Lol Yes the Church is certainly towing the ‘elite’s’ line on every front.
“Farting against thunder” 😉

emsnews
Reply to  Manfred
June 2, 2015 5:34 am

For the longest time, at least half of all gods were goddesses going back to at least the Ice Ages.
The elimination of female goddesses was the original crime here.

Zeke
Reply to  Manfred
June 3, 2015 1:20 pm

“The elimination of female goddesses was the original crime here.”
There are plenty of female saint statues, and there is Mary worship. They most certainly were not eliminated. People bow down to these images all of the time.
http://www.evangelicaloutreach.org/images/catholic-praying-to-mary.jpg
“Little children, keep yourselves from idols.”

sabretruthtiger
Reply to  sabretruthtiger
June 2, 2015 12:18 am

But a great article by the way and a good lesson in how not to jump the gun when it comes to interpreting movies, it pays to watch it first (Fury Road was actually a good actioner regardless of themes injected)

Reply to  sabretruthtiger
June 2, 2015 6:12 am

I like women – some of them at least.
If they want to compete with me I welcome the challenge.
Double the proactive, dynamic population means double the chances for mankind (and womankind) to progress.

Dave Worley
June 1, 2015 8:02 pm

Disney animations have always contained deeper adult messages. In some cases, the animators added their own personal statements unbenown to Disney himself.
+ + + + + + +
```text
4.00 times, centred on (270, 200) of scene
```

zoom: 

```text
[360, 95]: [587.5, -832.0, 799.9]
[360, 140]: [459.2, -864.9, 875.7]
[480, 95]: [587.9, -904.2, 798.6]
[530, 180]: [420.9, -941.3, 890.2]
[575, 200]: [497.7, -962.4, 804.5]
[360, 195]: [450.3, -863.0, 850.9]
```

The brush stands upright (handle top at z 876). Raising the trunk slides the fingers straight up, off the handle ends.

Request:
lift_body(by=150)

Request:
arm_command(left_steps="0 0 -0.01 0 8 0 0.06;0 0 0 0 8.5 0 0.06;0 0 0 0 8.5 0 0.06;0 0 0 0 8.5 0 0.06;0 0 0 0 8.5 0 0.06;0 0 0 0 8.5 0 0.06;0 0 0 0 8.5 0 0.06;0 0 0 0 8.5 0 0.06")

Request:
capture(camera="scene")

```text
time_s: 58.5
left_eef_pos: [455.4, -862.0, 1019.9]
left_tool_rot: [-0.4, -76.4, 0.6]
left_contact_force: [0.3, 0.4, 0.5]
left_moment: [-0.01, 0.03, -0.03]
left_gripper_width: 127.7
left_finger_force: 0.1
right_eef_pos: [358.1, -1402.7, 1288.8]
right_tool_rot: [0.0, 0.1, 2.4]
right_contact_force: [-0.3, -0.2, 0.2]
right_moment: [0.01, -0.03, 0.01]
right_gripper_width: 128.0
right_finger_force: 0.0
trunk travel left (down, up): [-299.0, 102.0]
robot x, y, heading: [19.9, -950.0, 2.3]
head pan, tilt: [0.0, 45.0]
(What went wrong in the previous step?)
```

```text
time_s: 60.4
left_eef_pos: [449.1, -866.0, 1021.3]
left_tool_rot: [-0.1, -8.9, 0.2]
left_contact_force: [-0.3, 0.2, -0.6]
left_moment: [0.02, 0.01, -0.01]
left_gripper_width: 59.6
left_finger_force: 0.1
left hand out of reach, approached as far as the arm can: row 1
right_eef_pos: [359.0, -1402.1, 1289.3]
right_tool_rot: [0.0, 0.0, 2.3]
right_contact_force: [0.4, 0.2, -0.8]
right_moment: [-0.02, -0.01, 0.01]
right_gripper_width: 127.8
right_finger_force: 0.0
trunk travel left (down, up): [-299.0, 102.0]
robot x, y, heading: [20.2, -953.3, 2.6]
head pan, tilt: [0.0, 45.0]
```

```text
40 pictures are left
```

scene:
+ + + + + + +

Renaissance artists were also known for this practice of subtly thumbing their noses at the client himself.
I believe that the reviewer is correct, and that someone at Disney is aware that we are living longer and healthier lives thanks in large part to technology, including fossil fuels. The children’s version of the animation is the apocolyptic view, and the optimism is the underlying adult message. I expect it is someone of high influence who designed the adult message.
Unfortunately, there is a dearth of good writers in the film industry today, and the film lacks the subtlety of earlier Disney works.

Langenbahn
Reply to  Dave Worley
June 1, 2015 9:44 pm

Mary Steyn once said that lately Hollywood bears a striking resemblance to the opening scene in Waterworld: Kevin Costner recycling his urine.

Dave Worley
Reply to  Langenbahn
June 2, 2015 5:53 pm

Yes, they have jumped the shark. Hope springs eternal for a renaissance in the arts, but until them, we have Hubble photos.

June 1, 2015 8:22 pm

Watched the Tomorrowland Official trailers 1 & 2 on Youtube. Both are eye-rollers that show the desperation of the Warmists.

June 1, 2015 8:27 pm

I saw the movie, despite the warning that it is a global warming-ish diatribe, but it isn’t. This reviewer is essentially right. I actually thought it came close to being the opposite of that — by the end we learn that Tomorrowland is actually exacerbating the problems by “broadcasting” its pessimism to the world and suppressing everyone’s optimism so much that the doom they are predicting becomes self-fulfilling. This to me is the role that the predictors of human-caused climate catastrophe are playing in our world — with their pessimism permeating the lives of our young people. The message of the movie that this reviewer calls simplistic — that optimism and invention and creativity can overcome our challenges, and our challenges aren’t as bad as the “media” make out — seems like an anti-CAGW message to me, although it is true the movie is light-hearted and action-oriented and does not really explore this theme much.

Kristy
Reply to  TBraunlich
June 2, 2015 7:50 am

But wouldn’t your review of the movie be based on your preconceived notions? The fact that you and I see the CAGW doomsayers as pessimists doesn’t mean the public as a whole sees them that way. My in-laws only watch mainstream news and totally believe everything ABC, CBS, NBC reports. They are totally all in that global warming is causing “extreme weather.” They in fact, believe that the Arctic and Antarctic are almost ice free. I even showed them the graphs of the sea ice and they said anyone can make that up. So of course they also believe that those impeding the progress to “fix” climate change are the “denying republicans” as that is the message they are receiving. All they hear from the news is that anti-science republicans, fossil fuel funded scientists are stopping progress and they totally believe it. So wouldn’t it be that those who don’t follow the science and only get the news from the mainstream media and Hollywood movies think that those who are suppressing optimism are the ones who are the “deniers”, as they are portrayed as the ones who are against renewables and alternate energy?

charles nelson
June 1, 2015 8:34 pm

As long as I know that Clooney lost some of his own money, somehow that makes me feel a little better!